AMERICAN BROADCASTING COMPANIES, INC., dba KABC-TV Inc.;
THOMAS ALBERT OETGEN; BOB CALO; RICHARD KAPLAN; WALTER PORGES;
IRA ROSEN; STACY LESCHT; AMERICAN BROADCASTING COMPANIES, INC.;
CLAYTON MCVICKER, Defendants-Appellees.
No. 97-55410
United States Court of Appeals for the Ninth Circuit
D.C. No. CV-94-08524-JMI-Ex
Appeal from the United States District Court for the Central
District of California James M. Ideman, District Judge, Presiding
Argued and Submitted November 3, 1998 -- Pasadena, California
Before: Alex Kozinski and Andrew J. Kleinfeld, Circuit Judges,
and Owen M. Panner,[FOOTNOTE *] District Judge.
COUNSEL
Neville L. Johnson, Neville L. Johnson & Associates,
Los Angeles, California, for the plaintiffs-appellants.

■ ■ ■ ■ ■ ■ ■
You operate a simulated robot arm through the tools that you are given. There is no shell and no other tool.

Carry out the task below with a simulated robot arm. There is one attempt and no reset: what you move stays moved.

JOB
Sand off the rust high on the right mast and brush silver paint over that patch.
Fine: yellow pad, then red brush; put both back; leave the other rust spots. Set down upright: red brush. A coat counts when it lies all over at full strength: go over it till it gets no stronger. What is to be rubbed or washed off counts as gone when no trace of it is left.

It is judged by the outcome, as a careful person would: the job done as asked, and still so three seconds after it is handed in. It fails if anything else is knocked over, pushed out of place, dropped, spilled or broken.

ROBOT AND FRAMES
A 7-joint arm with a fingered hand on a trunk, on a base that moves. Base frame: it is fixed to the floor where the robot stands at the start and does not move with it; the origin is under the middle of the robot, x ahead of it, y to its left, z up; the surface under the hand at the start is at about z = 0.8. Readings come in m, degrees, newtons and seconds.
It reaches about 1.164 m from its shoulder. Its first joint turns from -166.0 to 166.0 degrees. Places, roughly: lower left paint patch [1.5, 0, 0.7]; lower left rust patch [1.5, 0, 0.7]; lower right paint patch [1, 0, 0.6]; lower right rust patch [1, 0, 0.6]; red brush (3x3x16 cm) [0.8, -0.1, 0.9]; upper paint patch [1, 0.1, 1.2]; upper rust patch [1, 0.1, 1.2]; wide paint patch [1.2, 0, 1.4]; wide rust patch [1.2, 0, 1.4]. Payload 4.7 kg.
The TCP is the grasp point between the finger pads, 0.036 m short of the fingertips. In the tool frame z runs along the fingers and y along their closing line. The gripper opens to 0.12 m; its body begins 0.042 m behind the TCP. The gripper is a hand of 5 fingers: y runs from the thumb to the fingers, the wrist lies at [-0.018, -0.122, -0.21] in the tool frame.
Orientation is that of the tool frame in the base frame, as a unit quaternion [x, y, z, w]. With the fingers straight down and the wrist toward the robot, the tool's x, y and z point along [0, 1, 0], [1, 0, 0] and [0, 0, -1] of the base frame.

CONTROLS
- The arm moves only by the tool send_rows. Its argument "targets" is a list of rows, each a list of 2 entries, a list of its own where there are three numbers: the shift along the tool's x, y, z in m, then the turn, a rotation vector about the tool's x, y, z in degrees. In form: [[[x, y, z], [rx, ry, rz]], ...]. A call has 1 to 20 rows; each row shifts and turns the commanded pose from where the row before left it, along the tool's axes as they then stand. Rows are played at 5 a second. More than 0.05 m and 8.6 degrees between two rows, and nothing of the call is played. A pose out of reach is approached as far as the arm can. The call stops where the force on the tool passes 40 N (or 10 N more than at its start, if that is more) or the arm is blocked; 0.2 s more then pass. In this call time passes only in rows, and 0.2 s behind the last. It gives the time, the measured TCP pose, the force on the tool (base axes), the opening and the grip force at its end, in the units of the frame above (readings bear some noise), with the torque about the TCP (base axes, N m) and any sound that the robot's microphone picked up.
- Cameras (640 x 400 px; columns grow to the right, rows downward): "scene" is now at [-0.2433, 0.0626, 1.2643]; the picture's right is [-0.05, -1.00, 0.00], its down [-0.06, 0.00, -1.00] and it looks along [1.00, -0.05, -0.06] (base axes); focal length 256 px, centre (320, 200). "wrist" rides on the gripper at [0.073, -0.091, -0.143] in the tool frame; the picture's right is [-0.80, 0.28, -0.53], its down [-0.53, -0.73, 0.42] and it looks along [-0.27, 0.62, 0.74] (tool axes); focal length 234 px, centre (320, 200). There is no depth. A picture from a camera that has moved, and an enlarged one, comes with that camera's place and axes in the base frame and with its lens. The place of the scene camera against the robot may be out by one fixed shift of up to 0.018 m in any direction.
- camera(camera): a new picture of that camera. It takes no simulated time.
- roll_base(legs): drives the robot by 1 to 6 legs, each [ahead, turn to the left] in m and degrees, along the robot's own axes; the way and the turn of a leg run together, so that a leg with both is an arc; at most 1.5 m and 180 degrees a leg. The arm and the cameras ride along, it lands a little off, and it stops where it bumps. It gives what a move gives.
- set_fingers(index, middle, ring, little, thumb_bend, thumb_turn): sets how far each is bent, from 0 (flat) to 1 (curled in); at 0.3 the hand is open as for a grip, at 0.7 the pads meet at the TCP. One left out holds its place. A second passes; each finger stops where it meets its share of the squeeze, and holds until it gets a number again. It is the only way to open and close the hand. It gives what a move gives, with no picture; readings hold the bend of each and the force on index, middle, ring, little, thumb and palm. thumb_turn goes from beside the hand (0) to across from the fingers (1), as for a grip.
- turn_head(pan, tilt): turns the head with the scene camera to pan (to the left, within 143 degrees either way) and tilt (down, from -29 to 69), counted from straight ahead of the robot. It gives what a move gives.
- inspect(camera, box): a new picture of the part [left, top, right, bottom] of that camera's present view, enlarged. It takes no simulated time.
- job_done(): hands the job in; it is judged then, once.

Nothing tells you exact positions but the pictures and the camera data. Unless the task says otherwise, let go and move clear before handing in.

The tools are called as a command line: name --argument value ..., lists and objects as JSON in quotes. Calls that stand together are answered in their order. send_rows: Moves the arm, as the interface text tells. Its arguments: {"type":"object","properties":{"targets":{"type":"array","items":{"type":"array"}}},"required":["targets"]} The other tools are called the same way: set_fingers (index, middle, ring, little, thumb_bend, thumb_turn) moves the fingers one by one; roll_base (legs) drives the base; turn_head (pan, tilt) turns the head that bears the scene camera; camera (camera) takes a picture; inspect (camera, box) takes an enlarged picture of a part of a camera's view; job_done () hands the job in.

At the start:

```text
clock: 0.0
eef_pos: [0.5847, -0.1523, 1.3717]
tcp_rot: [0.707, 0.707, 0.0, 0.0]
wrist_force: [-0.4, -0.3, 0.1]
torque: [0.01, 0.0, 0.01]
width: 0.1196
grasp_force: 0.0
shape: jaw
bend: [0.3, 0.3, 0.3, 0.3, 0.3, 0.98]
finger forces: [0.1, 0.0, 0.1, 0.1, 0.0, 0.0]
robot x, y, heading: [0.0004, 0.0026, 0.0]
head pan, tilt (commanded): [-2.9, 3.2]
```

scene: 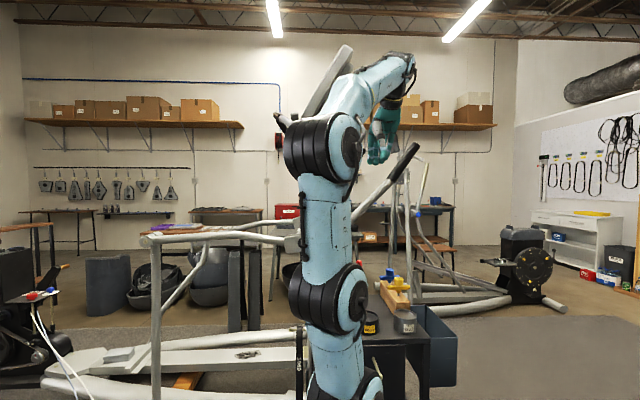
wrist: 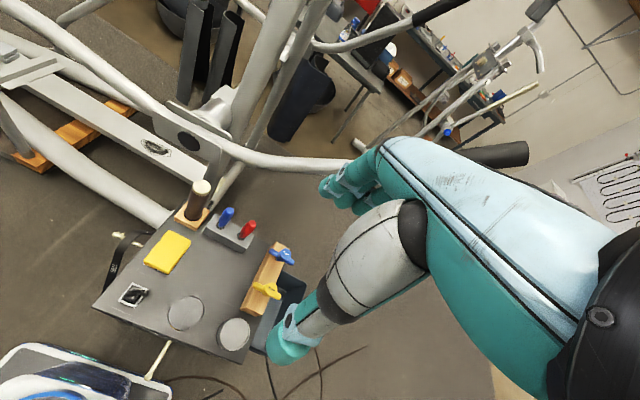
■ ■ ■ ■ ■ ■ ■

Steven M. Perry, Munger, Tolles & Olsen, Los Angeles,
California, for the defendants-appellees.
Filed August 18, 1999
KOZINSKI, Circuit Judge:
We decide whether ABC' s surreptitious videotapings
during an investigation of the Psychic Marketing Group could
have violated 18 U.S.C. § 2511 (1994), the federal wiretapping
statute.
I
ABC hired Stacy Lescht to pose as a psychic telephone
advisor in order to gain access to the offices of the Psychic
Marketing Group (PMG). While working in the Los Angeles office
of the PMG, Lescht used various surveillance devices to record
the activities around her. Some of these recordings were aired
in a segment of the ABC News program PrimeTime Live.
Soon thereafter, two PMG employees who had been taped
filed suit in state court alleging various causes of action,
including invasion of privacy by photography.[FOOTNOTE 1] The
jury found for plaintiffs on this claim but the California Court
of Appeal reversed. See Sanders v. American Broad. Cos.,
60 Cal. Rptr. 2d 595, 599 (Cal. Ct. App. 1997).[FOOTNOTE 2] The
California Supreme Court, in turn, reversed the Court of Appeal,
holding that the covert taping of office conversations by a television
reporter could be actionable as an invasion of privacy. See
Sanders v. American Broad. Cos., 978 P.2d 67 (Cal. 1999).
Prior to the Supreme Court' s ruling, more than a dozen
current and former PMG employees, plaintiffs here, filed a lawsuit
based on the same conduct as in Sanders; plaintiffs asserted,
inter alia, claims for eavesdropping under 18 U.S.C. § 2511.[FOOTNOTE
3] Defendants subsequently removed the case to federal court.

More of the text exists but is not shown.